EXERCISE:
Extract, without alteration, each line from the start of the listing to the line bearing "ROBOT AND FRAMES".

--- START OF DATA PROVIDED ---

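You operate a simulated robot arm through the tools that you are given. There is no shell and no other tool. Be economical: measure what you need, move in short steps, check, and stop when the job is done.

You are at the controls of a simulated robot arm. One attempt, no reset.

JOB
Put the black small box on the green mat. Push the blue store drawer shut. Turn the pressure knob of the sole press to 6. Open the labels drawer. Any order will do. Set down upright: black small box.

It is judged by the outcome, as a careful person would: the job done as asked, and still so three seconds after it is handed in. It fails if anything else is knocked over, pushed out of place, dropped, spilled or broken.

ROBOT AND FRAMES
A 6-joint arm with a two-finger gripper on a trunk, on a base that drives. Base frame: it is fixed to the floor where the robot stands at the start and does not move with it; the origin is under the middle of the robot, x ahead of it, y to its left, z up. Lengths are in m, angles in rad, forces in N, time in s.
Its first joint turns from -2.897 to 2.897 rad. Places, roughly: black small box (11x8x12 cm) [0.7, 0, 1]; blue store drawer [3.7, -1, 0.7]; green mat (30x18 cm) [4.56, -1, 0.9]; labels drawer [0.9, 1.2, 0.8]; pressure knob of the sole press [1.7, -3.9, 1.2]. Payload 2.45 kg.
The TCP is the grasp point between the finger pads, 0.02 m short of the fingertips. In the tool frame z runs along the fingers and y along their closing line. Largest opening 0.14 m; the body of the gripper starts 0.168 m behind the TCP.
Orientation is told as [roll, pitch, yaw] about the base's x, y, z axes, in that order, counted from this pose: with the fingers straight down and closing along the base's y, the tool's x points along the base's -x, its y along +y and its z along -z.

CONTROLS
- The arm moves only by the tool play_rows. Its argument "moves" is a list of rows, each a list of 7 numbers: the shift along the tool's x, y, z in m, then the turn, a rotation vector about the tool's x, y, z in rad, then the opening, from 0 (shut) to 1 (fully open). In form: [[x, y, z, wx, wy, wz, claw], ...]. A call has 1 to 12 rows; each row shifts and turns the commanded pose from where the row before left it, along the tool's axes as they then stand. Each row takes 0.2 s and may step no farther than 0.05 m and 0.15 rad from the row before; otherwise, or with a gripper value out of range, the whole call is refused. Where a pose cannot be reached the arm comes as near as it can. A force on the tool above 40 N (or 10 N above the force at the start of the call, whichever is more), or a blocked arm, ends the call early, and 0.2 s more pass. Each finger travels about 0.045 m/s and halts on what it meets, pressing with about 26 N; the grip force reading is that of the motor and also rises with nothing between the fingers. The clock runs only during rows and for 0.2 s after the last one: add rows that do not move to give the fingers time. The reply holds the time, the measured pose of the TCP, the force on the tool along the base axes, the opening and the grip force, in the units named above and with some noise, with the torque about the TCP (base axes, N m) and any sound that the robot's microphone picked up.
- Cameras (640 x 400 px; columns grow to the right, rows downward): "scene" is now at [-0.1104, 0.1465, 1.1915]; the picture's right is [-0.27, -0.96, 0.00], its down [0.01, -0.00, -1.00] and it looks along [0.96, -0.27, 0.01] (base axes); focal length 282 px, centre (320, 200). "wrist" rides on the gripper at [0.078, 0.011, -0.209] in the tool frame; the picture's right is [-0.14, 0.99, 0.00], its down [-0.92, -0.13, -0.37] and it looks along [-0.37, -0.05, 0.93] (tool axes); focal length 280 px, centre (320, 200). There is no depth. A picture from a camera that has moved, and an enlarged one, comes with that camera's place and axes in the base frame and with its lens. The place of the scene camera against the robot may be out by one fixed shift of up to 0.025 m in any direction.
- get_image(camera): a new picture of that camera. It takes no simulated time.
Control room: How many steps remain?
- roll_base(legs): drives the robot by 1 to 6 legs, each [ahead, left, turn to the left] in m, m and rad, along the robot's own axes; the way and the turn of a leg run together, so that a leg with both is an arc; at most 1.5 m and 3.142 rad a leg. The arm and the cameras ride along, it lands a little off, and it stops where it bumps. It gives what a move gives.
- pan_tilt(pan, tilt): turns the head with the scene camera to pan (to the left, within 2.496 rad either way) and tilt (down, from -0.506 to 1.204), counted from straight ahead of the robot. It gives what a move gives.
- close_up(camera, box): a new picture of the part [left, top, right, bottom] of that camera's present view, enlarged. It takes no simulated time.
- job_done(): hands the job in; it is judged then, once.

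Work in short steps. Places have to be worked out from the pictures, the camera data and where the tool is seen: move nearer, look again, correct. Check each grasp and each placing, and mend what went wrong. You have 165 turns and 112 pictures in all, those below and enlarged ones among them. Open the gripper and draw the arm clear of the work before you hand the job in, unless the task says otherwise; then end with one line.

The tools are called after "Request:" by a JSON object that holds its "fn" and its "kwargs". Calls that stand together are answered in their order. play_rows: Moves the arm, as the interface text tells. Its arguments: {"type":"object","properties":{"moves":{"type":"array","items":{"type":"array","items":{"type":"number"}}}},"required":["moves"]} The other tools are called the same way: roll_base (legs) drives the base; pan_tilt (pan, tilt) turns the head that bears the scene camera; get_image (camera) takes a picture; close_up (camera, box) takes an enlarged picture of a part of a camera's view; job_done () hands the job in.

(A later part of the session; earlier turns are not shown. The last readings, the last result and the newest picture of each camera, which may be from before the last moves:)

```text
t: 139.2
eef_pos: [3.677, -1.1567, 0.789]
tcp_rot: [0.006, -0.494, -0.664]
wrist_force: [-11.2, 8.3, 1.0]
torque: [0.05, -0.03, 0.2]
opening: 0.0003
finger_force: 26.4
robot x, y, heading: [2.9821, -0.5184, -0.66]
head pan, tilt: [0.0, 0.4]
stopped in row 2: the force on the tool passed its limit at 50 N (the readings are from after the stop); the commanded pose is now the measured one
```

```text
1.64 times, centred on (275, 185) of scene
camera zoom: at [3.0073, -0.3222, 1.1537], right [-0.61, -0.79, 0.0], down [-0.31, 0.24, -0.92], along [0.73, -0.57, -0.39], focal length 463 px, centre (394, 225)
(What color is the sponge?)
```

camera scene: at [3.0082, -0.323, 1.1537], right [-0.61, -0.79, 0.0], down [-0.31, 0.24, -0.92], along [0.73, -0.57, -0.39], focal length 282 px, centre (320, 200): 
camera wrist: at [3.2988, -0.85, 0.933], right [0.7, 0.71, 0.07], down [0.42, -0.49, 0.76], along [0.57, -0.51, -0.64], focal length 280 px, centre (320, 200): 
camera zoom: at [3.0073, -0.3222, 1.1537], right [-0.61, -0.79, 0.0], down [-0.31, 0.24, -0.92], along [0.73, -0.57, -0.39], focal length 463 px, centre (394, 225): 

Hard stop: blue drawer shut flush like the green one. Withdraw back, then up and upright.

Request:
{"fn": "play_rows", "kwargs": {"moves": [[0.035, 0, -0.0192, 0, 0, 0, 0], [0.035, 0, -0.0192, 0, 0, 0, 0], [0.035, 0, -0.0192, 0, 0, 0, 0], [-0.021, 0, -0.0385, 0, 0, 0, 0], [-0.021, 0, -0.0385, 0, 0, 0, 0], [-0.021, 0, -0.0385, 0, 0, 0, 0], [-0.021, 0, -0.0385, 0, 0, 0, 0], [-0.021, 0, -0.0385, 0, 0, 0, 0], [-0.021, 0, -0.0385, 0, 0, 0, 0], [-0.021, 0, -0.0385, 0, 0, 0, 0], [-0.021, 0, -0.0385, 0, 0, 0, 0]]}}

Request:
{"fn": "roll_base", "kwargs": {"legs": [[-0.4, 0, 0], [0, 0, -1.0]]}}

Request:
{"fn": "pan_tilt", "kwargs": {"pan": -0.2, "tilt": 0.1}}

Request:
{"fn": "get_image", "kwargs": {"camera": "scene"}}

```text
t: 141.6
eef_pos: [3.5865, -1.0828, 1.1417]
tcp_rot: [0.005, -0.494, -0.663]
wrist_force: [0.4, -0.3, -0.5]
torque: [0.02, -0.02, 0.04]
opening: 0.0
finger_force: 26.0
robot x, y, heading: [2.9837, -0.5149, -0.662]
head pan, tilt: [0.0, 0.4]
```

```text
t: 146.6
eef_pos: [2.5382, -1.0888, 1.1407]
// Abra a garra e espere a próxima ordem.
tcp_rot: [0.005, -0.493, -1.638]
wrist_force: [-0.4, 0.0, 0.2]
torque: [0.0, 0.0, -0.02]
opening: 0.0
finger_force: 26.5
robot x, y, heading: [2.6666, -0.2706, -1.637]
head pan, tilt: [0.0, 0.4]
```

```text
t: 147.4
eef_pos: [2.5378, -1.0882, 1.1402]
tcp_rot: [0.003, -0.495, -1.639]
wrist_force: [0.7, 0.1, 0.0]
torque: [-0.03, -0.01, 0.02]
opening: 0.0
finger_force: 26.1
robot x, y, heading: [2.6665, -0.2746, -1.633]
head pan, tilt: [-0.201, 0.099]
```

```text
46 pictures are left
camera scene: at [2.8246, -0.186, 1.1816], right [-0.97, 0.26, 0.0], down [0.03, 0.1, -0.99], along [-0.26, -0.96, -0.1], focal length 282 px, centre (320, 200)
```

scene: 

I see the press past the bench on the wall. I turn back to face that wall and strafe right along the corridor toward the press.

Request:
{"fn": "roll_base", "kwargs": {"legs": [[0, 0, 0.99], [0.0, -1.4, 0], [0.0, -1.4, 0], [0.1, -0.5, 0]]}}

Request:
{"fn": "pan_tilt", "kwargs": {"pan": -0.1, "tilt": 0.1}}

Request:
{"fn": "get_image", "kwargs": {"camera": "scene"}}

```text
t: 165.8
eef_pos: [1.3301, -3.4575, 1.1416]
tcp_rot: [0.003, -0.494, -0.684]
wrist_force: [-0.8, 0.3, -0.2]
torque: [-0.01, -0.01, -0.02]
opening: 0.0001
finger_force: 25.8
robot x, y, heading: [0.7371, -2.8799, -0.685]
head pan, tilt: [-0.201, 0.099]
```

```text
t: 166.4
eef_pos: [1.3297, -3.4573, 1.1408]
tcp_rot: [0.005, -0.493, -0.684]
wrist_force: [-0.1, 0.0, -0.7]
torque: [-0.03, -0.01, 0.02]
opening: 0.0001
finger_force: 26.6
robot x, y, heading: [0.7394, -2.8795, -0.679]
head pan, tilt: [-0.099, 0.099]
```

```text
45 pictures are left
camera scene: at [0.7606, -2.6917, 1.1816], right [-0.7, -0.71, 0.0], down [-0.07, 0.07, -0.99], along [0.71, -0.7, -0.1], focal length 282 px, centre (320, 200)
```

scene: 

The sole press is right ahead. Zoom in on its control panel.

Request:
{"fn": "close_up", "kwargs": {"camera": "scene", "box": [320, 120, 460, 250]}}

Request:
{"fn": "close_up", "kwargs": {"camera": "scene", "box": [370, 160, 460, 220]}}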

--- END OF DATA PROVIDED ---

EXERCISE RESULT:
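You operate a simulated robot arm through the tools that you are given. There is no shell and no other tool. Be economical: measure what you need, move in short steps, check, and stop when the job is done.

You are at the controls of a simulated robot arm. One attempt, no reset.

JOB
Put the black small box on the green mat. Push the blue store drawer shut. Turn the pressure knob of the sole press to 6. Open the labels drawer. Any order will do. Set down upright: black small box.

It is judged by the outcome, as a careful person would: the job done as asked, and still so three seconds after it is handed in. It fails if anything else is knocked over, pushed out of place, dropped, spilled or broken.

ROBOT AND FRAMES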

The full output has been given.